● **Page excerpt**:
図2】実施例4で得られた具材入り成形食品の切断断面を走査電子顕微鏡(SEM)により観察した結果を示す顕微鏡写真である。
【発明を実施するための形態】
【0030】
本発明に使用可能な粒状及び/又はフレーク状の具材としては、例えば、ドライフルーツ・ドライベジタブル、穀物加工品、種実類、焼菓子粉砕物、チョコチップ、キャラメルチップ、マシュマロなどが挙げられる。
【0031】
ドライフルーツ・ドライベジタブルとしては、レーズン、クランベリー、カレンズ、ブルーベリー、プルーン、イチジク、アプリコット、オレンジピール、イチゴ、キウイ、リンゴ、マンゴー、パイナップル、パパイヤ、バナナ、ニンジン、カボチャ、オニオン、サツマイモ、ジャガイモ等、種々のものを用いることができ、特に制限はないが、例えば、糖類の含有量が40〜90質量%となるように、ドライフルーツ・ドライベジタブルの製造時に糖類を添加することが好ましい。これにより、菌類の繁殖速度を遅らせて常温での十分な日持ちを付与したり、果実・野菜類の良好な風味を増したりすることができる。また、ドライフルーツ・ドライベジタブルは、例えば、果実・野菜類からの採取部分をそのままの大きさで用いてもよく、あるいは適当な細断手段で長径およそ1〜10mm程度にカットして用いてもよい。

● **Dataset**:
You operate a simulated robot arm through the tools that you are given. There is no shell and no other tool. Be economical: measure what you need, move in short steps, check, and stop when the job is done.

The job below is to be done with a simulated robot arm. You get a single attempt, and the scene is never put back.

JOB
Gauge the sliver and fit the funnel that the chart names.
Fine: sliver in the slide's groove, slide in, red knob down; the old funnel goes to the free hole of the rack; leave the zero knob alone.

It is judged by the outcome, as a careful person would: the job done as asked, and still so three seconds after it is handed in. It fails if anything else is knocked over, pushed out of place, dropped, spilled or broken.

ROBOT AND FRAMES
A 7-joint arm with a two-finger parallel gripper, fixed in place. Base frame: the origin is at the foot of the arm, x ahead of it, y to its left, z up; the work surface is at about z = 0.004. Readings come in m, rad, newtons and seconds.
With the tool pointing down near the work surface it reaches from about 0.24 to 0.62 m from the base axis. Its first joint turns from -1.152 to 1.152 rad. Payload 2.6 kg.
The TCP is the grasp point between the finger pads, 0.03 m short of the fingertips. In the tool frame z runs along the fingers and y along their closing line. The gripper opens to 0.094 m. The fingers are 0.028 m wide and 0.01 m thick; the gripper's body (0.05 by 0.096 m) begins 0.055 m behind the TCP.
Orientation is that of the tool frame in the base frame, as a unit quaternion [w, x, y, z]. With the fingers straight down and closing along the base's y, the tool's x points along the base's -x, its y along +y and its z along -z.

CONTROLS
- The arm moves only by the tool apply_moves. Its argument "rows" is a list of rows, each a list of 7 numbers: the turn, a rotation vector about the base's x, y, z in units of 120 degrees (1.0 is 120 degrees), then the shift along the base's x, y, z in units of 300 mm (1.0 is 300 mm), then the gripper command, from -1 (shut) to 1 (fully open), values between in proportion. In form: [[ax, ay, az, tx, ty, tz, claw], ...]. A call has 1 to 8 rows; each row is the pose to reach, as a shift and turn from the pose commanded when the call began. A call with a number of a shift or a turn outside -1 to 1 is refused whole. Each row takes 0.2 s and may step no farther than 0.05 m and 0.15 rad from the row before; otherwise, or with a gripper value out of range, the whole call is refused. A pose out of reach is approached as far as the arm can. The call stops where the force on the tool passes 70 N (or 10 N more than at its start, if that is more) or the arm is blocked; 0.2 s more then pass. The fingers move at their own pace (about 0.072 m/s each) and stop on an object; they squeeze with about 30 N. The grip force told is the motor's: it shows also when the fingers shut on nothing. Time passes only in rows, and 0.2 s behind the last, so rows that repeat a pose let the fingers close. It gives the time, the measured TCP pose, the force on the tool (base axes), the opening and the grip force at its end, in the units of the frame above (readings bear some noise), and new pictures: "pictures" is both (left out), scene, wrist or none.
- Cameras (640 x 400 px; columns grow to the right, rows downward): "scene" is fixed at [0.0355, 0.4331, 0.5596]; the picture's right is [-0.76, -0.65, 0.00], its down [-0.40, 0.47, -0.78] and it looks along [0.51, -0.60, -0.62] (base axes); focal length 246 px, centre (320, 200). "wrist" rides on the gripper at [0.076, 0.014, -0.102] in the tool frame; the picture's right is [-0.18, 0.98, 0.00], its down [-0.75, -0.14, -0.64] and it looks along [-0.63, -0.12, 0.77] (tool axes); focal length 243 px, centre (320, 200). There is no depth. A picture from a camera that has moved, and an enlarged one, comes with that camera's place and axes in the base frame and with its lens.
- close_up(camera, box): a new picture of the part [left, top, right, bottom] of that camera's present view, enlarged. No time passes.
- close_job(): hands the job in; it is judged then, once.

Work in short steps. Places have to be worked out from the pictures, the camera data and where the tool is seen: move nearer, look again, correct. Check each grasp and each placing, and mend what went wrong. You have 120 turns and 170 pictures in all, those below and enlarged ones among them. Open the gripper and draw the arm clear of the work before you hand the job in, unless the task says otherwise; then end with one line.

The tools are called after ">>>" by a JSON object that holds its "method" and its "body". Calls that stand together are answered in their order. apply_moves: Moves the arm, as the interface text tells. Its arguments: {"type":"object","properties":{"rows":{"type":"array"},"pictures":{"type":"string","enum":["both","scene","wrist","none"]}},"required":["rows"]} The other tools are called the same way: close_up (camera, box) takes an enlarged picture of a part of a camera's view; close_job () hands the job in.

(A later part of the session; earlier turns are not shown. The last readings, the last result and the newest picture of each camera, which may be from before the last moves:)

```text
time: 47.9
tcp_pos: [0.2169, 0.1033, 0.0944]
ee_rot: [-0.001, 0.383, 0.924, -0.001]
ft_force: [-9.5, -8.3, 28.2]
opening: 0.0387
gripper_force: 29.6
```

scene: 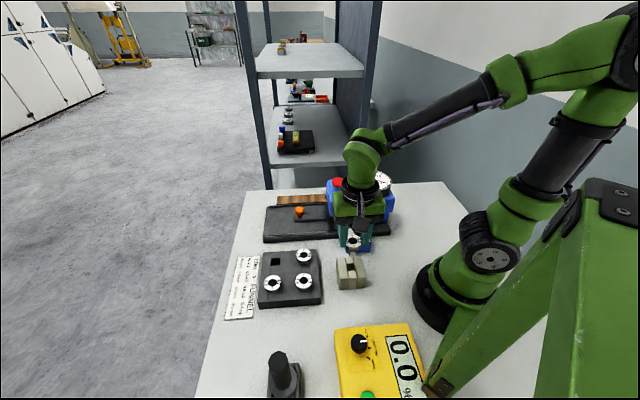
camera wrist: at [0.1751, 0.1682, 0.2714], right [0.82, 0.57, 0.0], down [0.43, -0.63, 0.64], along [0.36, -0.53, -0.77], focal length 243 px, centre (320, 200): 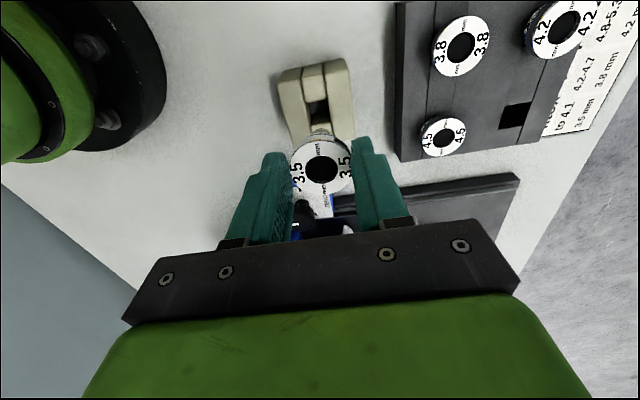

---

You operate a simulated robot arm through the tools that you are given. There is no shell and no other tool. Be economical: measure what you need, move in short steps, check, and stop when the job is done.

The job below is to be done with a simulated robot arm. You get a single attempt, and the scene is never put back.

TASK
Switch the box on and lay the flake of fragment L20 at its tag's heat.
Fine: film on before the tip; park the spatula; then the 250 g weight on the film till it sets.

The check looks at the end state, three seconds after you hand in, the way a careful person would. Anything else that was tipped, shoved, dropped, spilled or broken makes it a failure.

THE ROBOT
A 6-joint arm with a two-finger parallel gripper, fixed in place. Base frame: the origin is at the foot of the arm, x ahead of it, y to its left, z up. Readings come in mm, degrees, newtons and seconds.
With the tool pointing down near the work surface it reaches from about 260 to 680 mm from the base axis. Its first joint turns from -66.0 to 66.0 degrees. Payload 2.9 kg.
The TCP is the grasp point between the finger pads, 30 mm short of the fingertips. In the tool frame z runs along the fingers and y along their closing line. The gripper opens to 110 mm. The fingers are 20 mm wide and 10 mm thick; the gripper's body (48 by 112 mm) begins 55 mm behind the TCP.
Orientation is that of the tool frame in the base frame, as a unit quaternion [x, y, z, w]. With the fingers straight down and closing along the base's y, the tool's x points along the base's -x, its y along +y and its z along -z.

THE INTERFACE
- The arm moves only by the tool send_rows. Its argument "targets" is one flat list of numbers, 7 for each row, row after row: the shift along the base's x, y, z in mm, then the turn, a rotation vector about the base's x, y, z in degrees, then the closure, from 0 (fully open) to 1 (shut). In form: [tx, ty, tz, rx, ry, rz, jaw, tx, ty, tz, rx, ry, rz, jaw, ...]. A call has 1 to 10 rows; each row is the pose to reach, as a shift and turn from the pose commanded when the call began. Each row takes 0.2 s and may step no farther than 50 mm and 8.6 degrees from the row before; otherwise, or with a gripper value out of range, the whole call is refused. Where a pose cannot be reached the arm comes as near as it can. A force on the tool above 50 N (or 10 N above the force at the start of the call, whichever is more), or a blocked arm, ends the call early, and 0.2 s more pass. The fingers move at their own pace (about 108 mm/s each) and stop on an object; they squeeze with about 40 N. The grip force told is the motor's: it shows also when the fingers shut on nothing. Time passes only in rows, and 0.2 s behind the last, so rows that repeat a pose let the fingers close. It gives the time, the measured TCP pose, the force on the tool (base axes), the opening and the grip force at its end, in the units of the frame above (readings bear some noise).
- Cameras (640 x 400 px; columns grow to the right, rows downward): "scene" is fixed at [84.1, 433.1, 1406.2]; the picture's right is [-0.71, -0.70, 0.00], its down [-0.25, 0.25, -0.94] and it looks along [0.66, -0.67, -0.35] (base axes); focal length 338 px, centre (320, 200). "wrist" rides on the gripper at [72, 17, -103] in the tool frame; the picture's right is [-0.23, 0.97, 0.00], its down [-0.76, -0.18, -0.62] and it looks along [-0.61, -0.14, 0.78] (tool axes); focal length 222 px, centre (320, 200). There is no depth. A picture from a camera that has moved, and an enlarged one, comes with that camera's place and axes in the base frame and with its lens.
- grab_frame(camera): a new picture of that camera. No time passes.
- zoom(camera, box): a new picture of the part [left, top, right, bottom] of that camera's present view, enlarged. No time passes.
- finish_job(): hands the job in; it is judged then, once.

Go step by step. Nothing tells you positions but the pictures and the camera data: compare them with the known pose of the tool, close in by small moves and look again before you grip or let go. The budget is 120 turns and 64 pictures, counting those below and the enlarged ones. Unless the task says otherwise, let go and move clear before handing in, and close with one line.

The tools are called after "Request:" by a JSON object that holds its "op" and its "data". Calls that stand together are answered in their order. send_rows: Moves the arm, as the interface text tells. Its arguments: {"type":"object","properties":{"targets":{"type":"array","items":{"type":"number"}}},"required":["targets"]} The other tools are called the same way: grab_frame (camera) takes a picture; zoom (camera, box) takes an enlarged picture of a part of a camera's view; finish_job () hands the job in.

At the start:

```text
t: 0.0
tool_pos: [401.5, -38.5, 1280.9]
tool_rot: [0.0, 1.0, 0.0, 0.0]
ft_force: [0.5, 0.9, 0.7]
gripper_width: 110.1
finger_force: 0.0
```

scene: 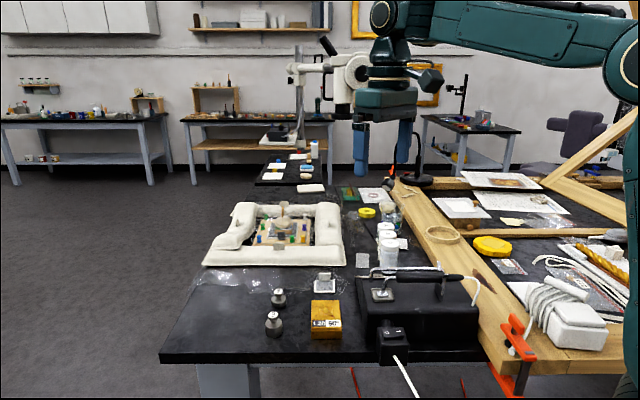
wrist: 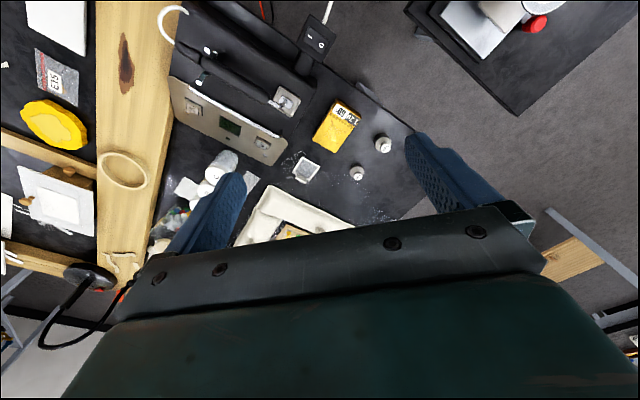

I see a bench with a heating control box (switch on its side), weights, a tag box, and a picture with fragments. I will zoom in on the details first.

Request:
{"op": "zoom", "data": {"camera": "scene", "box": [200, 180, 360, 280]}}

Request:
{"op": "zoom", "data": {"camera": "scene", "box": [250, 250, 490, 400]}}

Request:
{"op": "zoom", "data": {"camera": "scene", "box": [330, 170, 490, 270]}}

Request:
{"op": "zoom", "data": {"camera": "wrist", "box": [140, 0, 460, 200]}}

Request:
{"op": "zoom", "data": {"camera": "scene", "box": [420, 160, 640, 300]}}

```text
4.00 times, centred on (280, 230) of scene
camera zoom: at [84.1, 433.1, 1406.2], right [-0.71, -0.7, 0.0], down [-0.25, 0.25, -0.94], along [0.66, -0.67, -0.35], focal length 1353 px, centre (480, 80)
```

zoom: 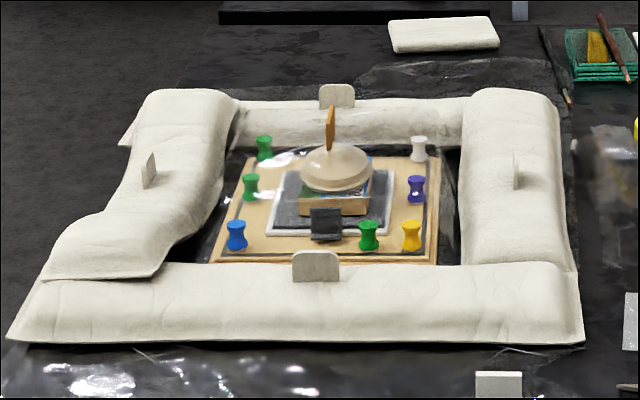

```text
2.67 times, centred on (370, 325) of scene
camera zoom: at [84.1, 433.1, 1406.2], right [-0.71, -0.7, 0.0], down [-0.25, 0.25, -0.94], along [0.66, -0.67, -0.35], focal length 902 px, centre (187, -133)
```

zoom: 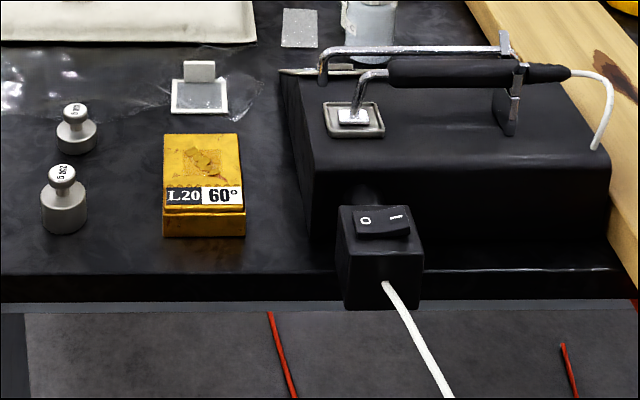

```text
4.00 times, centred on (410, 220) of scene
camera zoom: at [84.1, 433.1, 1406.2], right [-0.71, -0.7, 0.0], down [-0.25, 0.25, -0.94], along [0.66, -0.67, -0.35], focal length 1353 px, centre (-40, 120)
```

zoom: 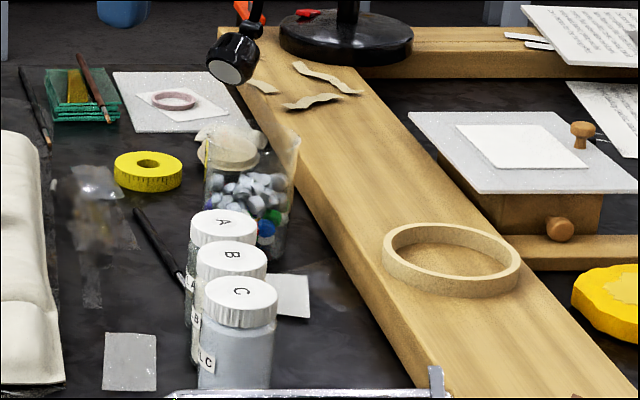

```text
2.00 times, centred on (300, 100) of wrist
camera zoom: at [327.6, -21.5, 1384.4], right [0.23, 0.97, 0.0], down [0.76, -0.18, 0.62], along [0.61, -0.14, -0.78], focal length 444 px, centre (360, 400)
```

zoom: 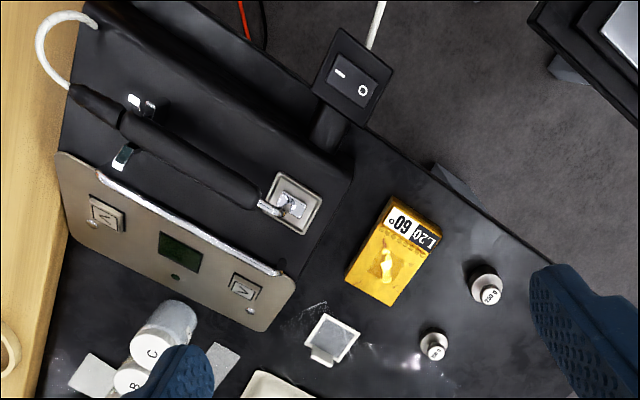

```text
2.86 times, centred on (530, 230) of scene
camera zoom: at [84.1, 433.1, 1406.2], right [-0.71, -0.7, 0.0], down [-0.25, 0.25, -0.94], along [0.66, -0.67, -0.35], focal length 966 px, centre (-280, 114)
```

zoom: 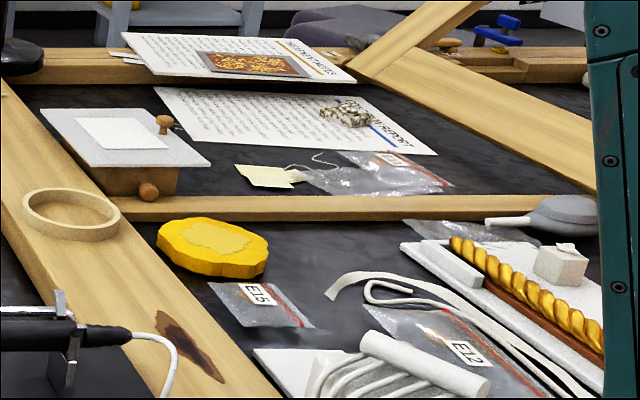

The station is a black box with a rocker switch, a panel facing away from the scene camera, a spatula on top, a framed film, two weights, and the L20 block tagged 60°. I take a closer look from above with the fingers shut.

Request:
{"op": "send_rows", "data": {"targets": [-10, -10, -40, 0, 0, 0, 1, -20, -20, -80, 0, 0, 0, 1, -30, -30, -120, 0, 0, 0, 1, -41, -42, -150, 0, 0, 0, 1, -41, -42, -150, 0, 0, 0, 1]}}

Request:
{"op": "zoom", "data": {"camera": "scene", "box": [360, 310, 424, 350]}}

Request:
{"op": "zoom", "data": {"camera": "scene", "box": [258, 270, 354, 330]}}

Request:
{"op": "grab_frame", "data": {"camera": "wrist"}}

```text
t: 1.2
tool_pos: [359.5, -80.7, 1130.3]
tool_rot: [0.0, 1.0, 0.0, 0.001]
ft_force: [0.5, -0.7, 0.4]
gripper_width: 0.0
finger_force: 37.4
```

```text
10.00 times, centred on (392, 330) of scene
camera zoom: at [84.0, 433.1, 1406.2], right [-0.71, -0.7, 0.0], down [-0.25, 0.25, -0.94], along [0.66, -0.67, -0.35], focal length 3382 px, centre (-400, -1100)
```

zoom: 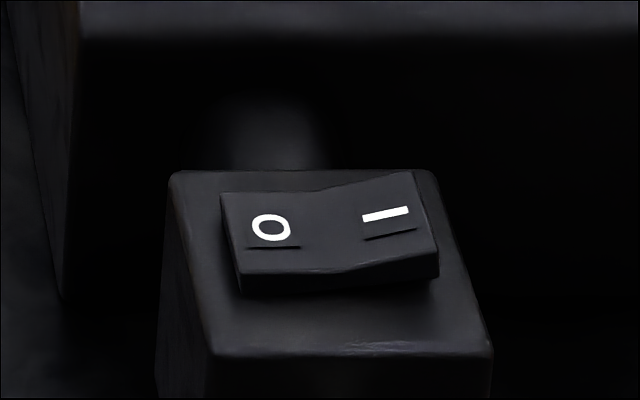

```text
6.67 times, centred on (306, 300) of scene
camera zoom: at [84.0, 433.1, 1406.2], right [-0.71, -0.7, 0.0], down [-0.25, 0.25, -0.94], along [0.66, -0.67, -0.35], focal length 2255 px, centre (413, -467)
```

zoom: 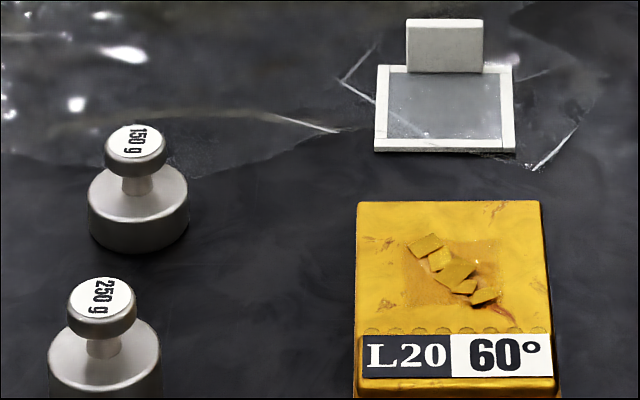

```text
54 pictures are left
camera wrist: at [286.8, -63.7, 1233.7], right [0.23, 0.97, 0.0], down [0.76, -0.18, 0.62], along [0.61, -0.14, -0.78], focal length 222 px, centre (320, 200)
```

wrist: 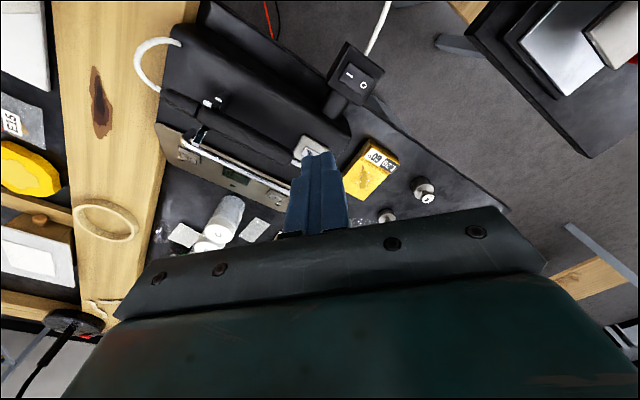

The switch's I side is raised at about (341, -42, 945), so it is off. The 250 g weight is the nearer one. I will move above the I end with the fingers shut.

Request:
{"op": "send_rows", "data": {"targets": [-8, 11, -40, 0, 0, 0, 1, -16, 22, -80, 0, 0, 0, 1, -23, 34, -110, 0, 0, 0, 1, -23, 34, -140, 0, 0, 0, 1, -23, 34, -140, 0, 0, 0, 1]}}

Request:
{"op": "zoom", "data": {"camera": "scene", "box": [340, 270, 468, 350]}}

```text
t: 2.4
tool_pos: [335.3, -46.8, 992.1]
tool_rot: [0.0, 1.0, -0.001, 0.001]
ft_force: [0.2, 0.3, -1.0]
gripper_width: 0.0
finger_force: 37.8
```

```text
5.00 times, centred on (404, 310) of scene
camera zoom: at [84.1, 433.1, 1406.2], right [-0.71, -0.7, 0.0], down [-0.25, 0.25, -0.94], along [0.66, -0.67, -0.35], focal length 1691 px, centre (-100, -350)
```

● **What is expected**:
Reproduce the wording of the page excerpt between "図2】実施例4で得られた具材" and "マシュマロなどが挙げられる。", with both ends included.

● **Complete output**:
図2】実施例4で得られた具材入り成形食品の切断断面を走査電子顕微鏡(SEM)により観察した結果を示す顕微鏡写真である。
【発明を実施するための形態】
【0030】
本発明に使用可能な粒状及び/又はフレーク状の具材としては、例えば、ドライフルーツ・ドライベジタブル、穀物加工品、種実類、焼菓子粉砕物、チョコチップ、キャラメルチップ、マシュマロなどが挙げられる。